Begin Provided records

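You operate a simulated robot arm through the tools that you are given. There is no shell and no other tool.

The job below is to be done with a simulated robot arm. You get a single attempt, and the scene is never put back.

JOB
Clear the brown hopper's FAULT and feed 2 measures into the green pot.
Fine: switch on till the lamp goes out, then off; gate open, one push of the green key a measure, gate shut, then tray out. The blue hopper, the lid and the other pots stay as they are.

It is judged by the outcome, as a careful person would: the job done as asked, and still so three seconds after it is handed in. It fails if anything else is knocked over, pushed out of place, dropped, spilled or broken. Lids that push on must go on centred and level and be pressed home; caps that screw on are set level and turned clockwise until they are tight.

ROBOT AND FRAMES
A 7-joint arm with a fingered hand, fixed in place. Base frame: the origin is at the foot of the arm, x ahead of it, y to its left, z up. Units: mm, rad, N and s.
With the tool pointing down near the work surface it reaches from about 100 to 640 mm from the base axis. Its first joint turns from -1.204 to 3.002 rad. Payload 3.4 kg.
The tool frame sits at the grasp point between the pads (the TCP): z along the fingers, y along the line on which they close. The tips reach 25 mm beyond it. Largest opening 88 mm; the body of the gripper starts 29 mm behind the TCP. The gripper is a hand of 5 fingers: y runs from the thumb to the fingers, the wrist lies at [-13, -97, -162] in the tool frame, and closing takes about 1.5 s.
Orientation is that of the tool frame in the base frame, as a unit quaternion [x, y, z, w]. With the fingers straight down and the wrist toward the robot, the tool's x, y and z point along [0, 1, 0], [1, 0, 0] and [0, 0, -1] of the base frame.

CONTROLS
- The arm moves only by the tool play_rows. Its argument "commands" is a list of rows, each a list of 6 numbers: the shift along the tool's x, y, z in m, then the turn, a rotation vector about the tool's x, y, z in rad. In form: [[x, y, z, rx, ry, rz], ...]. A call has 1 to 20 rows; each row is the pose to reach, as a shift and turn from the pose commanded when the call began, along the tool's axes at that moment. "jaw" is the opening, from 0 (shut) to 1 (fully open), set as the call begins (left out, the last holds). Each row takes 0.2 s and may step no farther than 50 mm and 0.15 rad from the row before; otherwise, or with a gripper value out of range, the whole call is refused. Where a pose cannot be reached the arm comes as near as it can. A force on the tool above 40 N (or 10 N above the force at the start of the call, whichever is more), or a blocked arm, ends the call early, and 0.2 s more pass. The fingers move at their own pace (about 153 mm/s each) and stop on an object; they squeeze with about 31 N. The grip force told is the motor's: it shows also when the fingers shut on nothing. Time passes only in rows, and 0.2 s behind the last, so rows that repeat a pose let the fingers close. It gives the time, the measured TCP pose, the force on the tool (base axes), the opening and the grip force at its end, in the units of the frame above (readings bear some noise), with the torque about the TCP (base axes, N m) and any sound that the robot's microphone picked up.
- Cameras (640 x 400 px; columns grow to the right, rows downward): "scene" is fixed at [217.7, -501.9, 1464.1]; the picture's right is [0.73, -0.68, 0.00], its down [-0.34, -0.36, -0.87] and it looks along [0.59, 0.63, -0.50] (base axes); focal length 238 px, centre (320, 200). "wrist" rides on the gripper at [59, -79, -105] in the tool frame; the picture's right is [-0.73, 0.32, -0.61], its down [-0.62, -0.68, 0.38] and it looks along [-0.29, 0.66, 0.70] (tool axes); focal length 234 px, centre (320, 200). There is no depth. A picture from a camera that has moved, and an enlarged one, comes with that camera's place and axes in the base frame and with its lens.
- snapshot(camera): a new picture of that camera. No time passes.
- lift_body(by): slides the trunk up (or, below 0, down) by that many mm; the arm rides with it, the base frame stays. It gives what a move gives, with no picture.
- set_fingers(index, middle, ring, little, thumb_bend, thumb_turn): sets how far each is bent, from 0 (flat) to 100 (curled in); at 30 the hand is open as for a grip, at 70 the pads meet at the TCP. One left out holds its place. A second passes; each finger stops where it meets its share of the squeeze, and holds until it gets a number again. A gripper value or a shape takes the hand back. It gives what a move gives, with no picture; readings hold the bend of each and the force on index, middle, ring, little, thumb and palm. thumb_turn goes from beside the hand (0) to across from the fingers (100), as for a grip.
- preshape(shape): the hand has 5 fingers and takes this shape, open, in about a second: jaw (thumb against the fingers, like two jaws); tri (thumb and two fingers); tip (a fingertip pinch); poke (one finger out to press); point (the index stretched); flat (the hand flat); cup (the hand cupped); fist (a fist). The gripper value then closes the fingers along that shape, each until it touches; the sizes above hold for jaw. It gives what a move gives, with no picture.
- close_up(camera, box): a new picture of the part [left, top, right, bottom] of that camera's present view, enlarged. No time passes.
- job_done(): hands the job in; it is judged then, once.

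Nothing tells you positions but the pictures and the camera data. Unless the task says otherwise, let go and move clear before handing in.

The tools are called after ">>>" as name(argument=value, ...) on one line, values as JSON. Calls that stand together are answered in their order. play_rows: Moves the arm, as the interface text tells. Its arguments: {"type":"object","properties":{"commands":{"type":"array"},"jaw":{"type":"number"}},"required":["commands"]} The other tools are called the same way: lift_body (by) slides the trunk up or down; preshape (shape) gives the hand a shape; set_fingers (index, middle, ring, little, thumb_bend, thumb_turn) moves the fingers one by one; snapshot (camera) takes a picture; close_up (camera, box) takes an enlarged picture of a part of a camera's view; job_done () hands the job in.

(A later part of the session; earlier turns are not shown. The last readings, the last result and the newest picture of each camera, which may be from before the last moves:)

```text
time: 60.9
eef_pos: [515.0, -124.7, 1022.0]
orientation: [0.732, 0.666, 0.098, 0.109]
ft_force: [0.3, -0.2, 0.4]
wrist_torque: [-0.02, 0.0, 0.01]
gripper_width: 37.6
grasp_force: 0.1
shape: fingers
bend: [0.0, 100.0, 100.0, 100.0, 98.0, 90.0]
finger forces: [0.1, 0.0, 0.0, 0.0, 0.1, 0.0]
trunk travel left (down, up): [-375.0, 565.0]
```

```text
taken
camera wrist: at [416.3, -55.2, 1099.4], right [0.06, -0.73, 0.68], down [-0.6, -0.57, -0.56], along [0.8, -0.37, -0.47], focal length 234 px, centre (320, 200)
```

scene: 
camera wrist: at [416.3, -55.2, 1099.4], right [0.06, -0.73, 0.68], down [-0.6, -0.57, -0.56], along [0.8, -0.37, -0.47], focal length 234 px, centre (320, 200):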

End Provided records
Begin Provided records

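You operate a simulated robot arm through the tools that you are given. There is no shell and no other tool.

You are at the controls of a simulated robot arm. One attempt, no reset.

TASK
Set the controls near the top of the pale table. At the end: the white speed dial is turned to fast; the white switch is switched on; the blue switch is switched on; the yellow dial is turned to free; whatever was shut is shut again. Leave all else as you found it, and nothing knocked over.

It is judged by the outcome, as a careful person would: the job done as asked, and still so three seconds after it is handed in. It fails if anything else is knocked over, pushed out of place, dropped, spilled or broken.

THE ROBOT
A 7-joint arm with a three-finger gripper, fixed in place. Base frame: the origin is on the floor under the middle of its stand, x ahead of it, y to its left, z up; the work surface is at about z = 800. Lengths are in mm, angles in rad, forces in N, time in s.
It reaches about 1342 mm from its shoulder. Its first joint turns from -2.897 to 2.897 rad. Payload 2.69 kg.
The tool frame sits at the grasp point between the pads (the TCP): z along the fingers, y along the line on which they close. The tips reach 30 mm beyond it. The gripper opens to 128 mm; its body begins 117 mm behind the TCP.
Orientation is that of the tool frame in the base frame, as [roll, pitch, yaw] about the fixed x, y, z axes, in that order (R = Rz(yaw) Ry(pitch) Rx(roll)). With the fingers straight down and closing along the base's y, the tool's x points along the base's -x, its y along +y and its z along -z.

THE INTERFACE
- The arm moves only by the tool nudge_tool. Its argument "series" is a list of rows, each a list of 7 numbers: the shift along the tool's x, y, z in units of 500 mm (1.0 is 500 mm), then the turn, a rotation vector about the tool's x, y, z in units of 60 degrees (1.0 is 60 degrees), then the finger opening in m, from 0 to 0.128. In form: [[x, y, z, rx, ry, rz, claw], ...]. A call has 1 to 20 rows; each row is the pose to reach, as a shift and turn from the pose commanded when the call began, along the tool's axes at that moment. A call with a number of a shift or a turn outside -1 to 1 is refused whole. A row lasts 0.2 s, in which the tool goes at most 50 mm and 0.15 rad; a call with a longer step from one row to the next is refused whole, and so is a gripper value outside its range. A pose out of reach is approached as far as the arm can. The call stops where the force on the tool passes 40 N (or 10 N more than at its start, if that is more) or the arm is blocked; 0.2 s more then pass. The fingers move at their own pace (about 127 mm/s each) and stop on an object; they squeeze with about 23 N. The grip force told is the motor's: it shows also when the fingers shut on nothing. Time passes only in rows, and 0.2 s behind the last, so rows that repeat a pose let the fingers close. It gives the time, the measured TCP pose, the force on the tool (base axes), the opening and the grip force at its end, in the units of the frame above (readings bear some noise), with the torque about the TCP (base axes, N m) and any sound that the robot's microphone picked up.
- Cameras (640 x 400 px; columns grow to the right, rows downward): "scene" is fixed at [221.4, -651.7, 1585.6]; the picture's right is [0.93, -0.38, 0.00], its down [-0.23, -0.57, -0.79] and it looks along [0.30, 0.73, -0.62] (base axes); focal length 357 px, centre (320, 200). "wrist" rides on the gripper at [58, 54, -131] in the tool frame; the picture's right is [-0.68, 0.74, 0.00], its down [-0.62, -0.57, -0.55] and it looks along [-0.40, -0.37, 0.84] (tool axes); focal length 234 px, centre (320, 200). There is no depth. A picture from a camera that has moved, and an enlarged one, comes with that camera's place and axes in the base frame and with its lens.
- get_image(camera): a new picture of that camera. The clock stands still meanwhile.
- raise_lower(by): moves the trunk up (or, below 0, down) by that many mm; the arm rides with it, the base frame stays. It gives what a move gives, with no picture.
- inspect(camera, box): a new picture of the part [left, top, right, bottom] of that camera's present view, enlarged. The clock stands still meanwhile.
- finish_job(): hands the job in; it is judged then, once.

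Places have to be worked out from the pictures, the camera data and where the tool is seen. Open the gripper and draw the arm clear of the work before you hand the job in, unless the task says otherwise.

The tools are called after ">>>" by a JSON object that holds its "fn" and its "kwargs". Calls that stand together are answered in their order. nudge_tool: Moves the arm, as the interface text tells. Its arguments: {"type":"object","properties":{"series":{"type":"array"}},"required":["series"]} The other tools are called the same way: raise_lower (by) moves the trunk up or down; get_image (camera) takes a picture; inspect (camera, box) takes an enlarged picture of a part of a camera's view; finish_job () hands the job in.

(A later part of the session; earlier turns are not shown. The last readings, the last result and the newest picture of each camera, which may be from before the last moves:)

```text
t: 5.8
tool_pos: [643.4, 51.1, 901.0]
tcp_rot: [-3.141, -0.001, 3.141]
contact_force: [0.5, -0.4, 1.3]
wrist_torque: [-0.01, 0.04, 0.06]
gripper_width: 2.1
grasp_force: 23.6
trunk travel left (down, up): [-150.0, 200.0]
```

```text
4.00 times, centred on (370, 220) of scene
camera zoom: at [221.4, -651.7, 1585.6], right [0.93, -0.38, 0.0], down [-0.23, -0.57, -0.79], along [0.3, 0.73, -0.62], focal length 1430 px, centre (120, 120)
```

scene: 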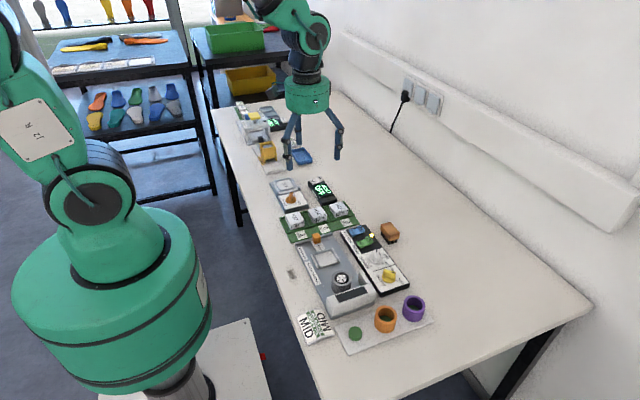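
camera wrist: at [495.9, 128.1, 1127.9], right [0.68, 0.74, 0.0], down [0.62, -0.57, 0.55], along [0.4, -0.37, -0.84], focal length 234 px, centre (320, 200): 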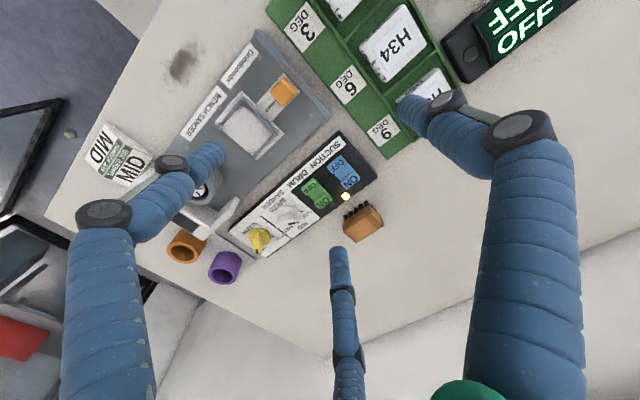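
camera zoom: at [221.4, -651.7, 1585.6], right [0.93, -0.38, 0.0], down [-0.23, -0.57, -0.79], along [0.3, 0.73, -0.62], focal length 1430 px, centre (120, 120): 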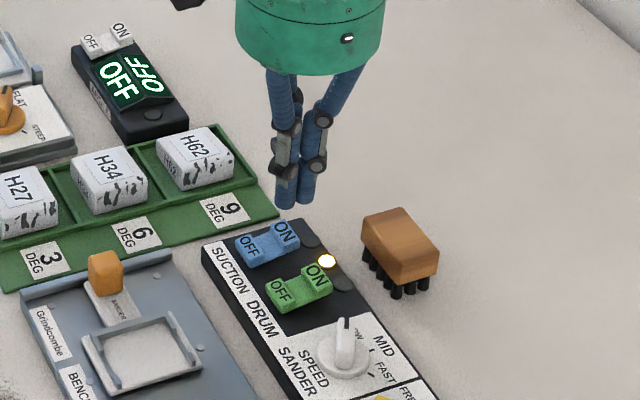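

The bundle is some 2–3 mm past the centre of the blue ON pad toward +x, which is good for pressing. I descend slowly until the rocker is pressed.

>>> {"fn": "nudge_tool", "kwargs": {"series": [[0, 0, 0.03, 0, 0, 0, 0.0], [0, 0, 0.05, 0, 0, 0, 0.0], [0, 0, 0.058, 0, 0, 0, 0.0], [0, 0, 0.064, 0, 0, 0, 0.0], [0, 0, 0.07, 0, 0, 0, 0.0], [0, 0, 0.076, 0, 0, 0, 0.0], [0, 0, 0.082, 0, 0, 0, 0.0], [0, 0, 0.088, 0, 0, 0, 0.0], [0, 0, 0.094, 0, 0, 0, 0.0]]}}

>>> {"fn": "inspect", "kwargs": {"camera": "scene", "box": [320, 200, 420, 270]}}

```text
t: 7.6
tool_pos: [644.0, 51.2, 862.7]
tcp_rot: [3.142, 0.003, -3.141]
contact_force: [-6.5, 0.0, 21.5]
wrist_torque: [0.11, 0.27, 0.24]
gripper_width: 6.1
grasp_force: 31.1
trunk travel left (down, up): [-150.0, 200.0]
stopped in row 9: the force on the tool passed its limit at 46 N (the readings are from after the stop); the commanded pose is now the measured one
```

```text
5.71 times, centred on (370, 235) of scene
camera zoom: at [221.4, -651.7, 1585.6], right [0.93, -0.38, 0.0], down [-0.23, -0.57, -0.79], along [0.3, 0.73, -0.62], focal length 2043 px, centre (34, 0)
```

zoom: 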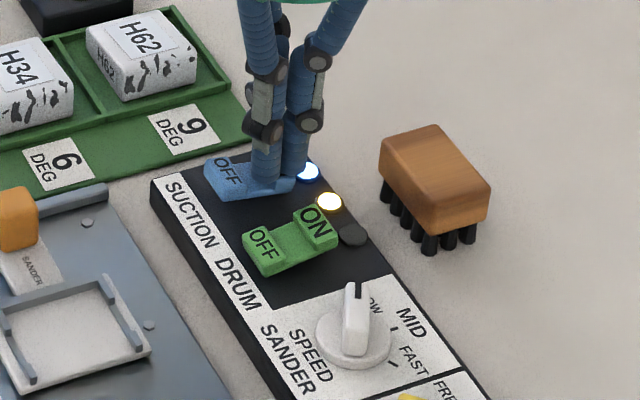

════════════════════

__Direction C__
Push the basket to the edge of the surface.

End Provided records
Begin Document segment

On this appeal, defendant contends the trial court erred in the following respects:

1) Refusing to sustain appellant’s motion to suppress statements;
2) Failing to sustain defendant’s motion for judgment of acquittal at the close of all the evidence;
3) Refusing to submit Instruction No. “B” 2.40 M.A.I. CR2d dealing with conduct justifiable as an emergency measure;
4) Failing to set aside the verdict as rendered in Count II due to its legal and logical inconsistency with the verdicts rendered in Counts III and IV.

The defendant first contends that statements made to the interrogating officer were involuntary as she had not waived her right to silence or her right to counsel. We disagree. Evidence at the suppression hearing supports the assertion that the defendant voluntarily waived her Miranda rights. It is clearly established that a waiver of those rights need not be by an express declaration and that the question of waiver must be determined on the particular facts and circumstances surrounding the case. A waiver can be inferred from the actions and words of the person interrogated. State v. Ross, 606 S.W.2d 416 (Mo.App.1980); North Carolina v. Butler, 441 U.S. 369, 99 S.Ct. 1755, 60 L.Ed.2d 286 (1979). In this case the defendant was advised of her Miranda rights on three separate occasions. She indicated that she understood them two out of the three times, but refused to sign the waiver form. However, the defendant did agree to make an oral statement.

End Document segment

__Direction A__
Set down the document segment as it stands from "On this appeal, defendant" to "III and IV.", and nothing more.
__Direction B__
Keep the document segment going from its last sentence.

__Output A__
On this appeal, defendant contends the trial court erred in the following respects:

1) Refusing to sustain appellant’s motion to suppress statements;
2) Failing to sustain defendant’s motion for judgment of acquittal at the close of all the evidence;
3) Refusing to submit Instruction No. “B” 2.40 M.A.I. CR2d dealing with conduct justifiable as an emergency measure;
4) Failing to set aside the verdict as rendered in Count II due to its legal and logical inconsistency with the verdicts rendered in Counts III and IV.

__Output B__
In effect, she told the officer that she had been trying to get away and that she did not want any trouble but that she [Russell] would not let her leave. In State v. Hull, 595 S.W.2d 49, 51 (Mo.App.1980) the defendant was advised of his rights and refused to sign the waiver, but did elect to make an oral statement. The court held that “a refusal to sign such a written declaration does not necessarily preclude an oral or an implied waiver." In this case, the appellant’s willingness to make an oral statement clearly indicates an implied waiver of her right to silence. See State v. Sterling, 536 S.W.2d 843 (Mo.App.1976); State v. Clark, 596 S.W.2d 747 (Mo.App.1980).

In further support of her contention that the statements were involuntary, defendant relies on the fact that the interrogation continued after she had requested counsel. The record does not support this assertion. The defendant testified that she was ad *932 vised of her rights and that her request was merely an inquiry as to her right to have counsel.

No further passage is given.